A reprodução mimética consiste na replicação quase perfeita dos modelos poéticos trovadorescos, desde a sua estrutura formal até aos temas e campos sémicos próprios das cantigas medievais.
[…] vamos analisar um poema de Natália Correia, que se aproxima muito do género da cantiga de escárnio e maldizer – “O fado do coveiro”. Em primeiro lugar, importa referir que esta composição faz parte de um conjunto de poemas a que Natália Correia deu o título de «Cancioneiro Joco-Marcelino», o que, por si só, constitui uma remissão explícita para os cancioneiros medievais. Na «Recomendação Introdutória», a autora esclarece a motivação deste “parodístico registo das traquinices” de Marcelo Rebelo de Sousa, numa inesquecível campanha eleitoral para a Câmara Municipal de Lisboa em 1989:
«Não se leia neste parodístico registo das traquinices com que Marcelo Rebelo de Sousa extravagantemente singularizou a sua campanha de candidato à presidência da Câmara Municipal de Lisboa uma condenação dessas travessuras.

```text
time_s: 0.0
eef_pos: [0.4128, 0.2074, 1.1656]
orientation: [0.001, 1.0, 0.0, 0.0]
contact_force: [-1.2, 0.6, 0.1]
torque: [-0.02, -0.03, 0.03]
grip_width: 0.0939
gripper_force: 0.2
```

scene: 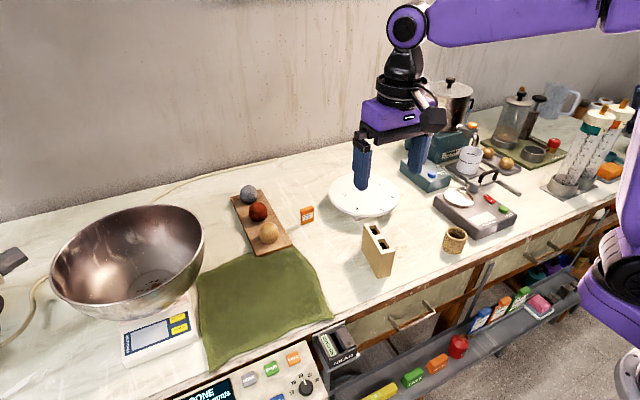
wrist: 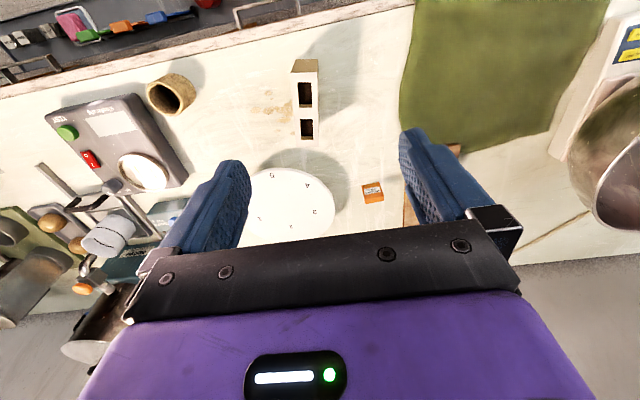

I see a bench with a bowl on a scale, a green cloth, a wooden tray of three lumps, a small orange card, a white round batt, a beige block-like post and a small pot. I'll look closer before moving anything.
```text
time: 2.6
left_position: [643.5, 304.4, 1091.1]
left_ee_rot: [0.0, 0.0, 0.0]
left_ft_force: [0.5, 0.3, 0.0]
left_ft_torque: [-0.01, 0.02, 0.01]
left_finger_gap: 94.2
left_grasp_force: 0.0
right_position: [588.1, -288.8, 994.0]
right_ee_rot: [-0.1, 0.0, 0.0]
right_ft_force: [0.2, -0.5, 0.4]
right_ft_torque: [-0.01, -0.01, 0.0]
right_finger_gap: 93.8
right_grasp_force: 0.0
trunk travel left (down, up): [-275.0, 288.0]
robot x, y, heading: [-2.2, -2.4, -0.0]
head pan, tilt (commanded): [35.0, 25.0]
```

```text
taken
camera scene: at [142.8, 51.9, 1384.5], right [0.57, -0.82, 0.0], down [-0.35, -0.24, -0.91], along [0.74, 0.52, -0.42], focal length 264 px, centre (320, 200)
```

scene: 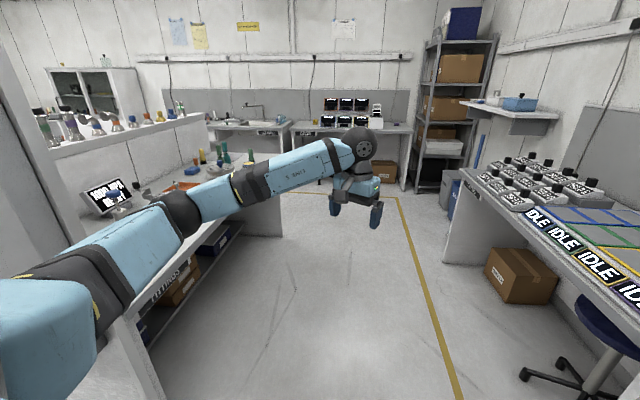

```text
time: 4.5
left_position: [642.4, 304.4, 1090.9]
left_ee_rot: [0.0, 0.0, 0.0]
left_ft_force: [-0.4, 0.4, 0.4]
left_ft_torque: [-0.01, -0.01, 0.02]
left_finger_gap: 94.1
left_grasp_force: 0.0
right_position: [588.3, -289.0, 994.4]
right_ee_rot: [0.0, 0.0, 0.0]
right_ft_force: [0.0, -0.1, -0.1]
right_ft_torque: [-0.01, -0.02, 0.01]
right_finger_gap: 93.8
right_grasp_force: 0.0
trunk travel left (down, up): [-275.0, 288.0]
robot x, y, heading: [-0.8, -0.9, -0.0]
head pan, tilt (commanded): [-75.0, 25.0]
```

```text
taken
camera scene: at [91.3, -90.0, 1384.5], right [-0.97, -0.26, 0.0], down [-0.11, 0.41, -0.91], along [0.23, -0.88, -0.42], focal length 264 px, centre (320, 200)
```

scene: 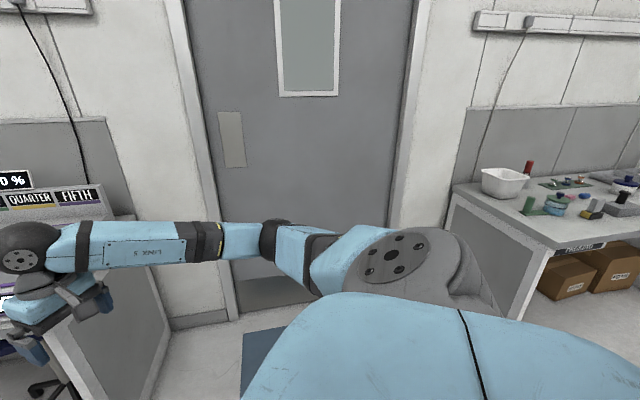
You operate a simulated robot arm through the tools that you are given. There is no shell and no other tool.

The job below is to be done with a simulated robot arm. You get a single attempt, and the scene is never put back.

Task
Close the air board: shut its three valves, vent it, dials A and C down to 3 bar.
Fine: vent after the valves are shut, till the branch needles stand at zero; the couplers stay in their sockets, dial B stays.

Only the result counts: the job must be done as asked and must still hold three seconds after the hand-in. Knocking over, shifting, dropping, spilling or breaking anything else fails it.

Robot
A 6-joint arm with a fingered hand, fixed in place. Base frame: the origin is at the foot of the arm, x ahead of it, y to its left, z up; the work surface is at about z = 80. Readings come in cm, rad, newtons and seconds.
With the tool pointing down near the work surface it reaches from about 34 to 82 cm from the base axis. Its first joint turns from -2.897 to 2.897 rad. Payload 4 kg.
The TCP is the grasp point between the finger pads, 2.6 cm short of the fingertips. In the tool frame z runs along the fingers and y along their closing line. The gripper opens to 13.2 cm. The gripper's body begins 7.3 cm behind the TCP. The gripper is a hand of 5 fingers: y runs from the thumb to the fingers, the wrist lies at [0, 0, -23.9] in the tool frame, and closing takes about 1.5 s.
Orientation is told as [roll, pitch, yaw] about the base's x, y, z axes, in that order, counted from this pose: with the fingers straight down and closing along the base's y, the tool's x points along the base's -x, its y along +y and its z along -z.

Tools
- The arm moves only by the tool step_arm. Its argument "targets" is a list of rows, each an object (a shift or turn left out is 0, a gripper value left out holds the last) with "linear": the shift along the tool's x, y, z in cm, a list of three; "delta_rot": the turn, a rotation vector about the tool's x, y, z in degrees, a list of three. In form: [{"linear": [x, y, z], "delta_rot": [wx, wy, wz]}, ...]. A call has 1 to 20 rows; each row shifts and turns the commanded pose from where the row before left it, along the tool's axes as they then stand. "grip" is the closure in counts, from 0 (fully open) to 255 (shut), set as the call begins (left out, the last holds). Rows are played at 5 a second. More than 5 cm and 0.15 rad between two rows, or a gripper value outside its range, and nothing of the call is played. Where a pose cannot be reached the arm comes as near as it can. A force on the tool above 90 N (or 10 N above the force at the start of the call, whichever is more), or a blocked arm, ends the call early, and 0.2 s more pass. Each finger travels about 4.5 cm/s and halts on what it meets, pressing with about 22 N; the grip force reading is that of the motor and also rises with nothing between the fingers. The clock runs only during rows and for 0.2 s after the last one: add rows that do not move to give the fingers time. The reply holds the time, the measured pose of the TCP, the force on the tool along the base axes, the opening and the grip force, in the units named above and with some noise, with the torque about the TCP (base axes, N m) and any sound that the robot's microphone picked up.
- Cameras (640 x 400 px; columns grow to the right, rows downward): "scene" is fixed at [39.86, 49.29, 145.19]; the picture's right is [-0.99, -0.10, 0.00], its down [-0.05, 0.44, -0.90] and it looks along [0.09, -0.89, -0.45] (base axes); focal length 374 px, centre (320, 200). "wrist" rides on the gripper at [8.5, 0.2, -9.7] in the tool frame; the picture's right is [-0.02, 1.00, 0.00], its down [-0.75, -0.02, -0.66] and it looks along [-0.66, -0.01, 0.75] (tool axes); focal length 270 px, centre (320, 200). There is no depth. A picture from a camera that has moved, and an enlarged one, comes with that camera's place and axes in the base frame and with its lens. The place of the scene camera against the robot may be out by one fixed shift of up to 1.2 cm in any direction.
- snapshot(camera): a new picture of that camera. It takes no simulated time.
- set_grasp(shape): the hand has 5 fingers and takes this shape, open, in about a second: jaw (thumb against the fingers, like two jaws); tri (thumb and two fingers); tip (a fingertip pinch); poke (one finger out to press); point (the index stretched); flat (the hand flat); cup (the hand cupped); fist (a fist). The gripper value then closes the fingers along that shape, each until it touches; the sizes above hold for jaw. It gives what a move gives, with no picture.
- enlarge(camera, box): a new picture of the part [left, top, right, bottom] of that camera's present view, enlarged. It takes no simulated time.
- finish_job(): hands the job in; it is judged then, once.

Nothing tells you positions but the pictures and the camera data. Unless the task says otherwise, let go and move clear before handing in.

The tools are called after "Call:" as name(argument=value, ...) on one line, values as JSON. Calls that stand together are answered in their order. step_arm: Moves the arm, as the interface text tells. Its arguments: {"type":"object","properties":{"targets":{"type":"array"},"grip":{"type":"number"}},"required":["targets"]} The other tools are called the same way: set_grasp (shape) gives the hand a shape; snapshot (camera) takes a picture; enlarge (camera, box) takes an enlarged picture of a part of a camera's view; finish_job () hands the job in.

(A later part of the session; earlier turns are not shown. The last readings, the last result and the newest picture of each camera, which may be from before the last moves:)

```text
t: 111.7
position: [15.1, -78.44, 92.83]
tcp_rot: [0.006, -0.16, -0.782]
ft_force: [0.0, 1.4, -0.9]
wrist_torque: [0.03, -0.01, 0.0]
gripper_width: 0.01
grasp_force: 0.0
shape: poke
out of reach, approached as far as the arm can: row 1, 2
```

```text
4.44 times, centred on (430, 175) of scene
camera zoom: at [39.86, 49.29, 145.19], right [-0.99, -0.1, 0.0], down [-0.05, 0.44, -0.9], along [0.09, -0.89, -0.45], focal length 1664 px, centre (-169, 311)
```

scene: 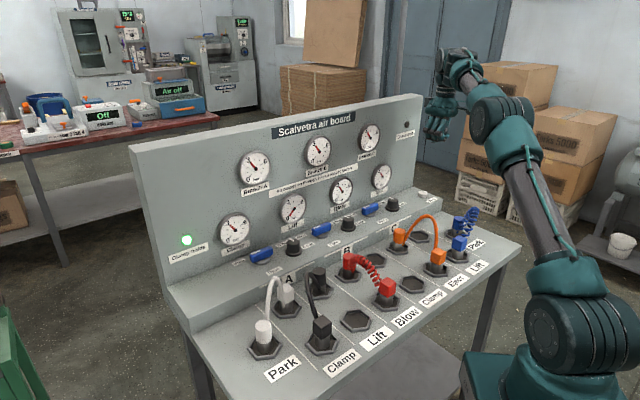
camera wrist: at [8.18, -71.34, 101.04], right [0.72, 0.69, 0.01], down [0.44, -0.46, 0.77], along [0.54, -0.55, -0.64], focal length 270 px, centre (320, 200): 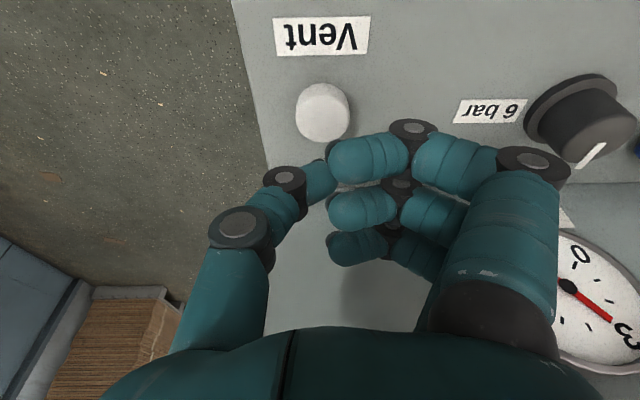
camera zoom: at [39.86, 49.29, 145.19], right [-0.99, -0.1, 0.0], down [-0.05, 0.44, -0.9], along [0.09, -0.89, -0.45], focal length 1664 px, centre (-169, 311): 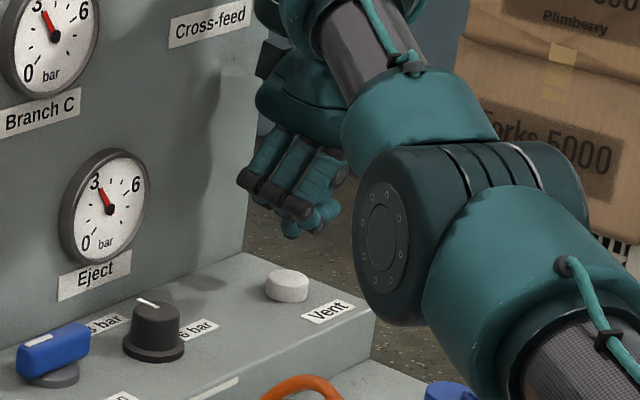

Saiba-se antes ler neste acompanhamento jocoso das piruetas marcelinas uma irresistível simpatia posta em humor por travessuras para mim ainda mais atraentes dado o enfadamento que a solenidade me provoca num Magister de reconhecido mérito em Direito.» (Natália Correia, Poesia Completa, 2ªedição, Lisboa: Publicações Dom Quixote, 2000, p. 561)
            
Assim sendo, este cancioneiro é composto por oito poemas, que oscilam entre a cantiga de escárnio e maldizer e o sirventês político, em torno de uma figura central – Marcelo Rebelo de Sousa –, à semelhança dos ciclos temáticos da sátira galego-portuguesa. No poema “O fado do coveiro”, comenta-se a apresentação e campanha de Marcelo.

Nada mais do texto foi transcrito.